START Given data

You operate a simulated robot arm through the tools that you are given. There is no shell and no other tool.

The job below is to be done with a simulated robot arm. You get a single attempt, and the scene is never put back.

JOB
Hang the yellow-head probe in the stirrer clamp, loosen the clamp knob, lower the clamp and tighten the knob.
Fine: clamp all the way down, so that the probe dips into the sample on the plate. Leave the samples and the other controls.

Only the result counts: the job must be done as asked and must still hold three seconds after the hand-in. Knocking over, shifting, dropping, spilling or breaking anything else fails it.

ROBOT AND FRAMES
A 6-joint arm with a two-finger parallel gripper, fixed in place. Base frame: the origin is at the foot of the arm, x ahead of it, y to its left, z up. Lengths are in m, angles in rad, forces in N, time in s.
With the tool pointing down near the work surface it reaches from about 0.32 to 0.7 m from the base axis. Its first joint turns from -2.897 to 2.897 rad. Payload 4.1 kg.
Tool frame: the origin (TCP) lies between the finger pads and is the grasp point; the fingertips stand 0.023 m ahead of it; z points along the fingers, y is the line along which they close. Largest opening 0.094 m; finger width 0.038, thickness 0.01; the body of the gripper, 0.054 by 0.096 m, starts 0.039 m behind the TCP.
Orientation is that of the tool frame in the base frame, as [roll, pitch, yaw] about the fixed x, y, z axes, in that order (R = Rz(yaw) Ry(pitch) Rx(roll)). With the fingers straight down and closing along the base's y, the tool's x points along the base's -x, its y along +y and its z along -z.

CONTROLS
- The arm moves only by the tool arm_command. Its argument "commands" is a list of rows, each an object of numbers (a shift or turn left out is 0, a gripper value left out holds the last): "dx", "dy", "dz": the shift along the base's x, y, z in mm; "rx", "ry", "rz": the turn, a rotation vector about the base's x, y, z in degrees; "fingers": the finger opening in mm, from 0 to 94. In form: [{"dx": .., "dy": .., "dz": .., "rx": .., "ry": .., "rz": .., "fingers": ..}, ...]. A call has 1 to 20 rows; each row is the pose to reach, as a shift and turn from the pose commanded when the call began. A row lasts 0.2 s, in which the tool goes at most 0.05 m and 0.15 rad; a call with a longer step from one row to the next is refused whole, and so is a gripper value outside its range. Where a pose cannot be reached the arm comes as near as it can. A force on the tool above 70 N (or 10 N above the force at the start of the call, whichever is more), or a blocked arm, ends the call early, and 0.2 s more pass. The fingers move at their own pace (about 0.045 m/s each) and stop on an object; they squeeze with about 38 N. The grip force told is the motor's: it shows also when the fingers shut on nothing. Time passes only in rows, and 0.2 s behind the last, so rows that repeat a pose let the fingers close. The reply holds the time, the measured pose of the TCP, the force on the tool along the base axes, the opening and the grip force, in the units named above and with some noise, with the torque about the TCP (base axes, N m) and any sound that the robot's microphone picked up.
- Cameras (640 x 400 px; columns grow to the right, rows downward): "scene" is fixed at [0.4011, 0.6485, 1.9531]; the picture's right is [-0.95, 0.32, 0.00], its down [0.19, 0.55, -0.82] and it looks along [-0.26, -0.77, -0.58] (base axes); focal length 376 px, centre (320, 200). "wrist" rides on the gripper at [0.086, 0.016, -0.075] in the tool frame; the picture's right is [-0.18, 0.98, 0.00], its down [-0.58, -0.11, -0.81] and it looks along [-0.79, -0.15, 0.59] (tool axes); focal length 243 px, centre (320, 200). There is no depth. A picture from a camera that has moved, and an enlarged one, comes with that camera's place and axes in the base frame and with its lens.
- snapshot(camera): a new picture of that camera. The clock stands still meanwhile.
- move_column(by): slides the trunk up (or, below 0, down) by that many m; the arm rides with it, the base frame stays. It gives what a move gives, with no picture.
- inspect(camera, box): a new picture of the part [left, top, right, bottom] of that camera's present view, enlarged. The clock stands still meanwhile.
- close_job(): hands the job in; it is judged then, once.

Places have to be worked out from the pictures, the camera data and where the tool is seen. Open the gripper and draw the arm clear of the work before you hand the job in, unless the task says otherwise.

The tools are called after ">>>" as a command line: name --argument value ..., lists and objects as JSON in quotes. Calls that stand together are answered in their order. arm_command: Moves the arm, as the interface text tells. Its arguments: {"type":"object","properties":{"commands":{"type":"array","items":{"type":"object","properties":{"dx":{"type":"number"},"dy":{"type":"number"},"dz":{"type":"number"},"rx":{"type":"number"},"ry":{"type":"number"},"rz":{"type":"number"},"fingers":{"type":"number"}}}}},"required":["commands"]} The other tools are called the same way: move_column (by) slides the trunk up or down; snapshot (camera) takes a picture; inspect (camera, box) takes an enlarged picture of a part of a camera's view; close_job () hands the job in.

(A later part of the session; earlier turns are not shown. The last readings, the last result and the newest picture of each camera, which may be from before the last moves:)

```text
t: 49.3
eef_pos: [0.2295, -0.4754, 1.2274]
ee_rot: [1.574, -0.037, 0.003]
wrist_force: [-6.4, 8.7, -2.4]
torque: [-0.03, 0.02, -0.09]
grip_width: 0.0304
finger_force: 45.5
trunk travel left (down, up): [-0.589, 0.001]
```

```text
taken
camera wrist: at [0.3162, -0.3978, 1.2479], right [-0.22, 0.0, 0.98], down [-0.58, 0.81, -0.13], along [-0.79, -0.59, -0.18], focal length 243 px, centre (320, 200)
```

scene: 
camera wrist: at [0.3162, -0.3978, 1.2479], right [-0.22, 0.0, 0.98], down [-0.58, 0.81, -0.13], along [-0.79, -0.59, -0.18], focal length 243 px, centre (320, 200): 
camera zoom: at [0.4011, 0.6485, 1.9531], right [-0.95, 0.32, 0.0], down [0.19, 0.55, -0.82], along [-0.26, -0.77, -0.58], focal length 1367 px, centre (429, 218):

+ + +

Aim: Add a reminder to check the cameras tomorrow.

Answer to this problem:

END Given data

Return each line of the listing that holds the string "stands".

Answer to this problem:
- snapshot(camera): a new picture of that camera. The clock stands still meanwhile.
- inspect(camera, box): a new picture of the part [left, top, right, bottom] of that camera's present view, enlarged. The clock stands still meanwhile.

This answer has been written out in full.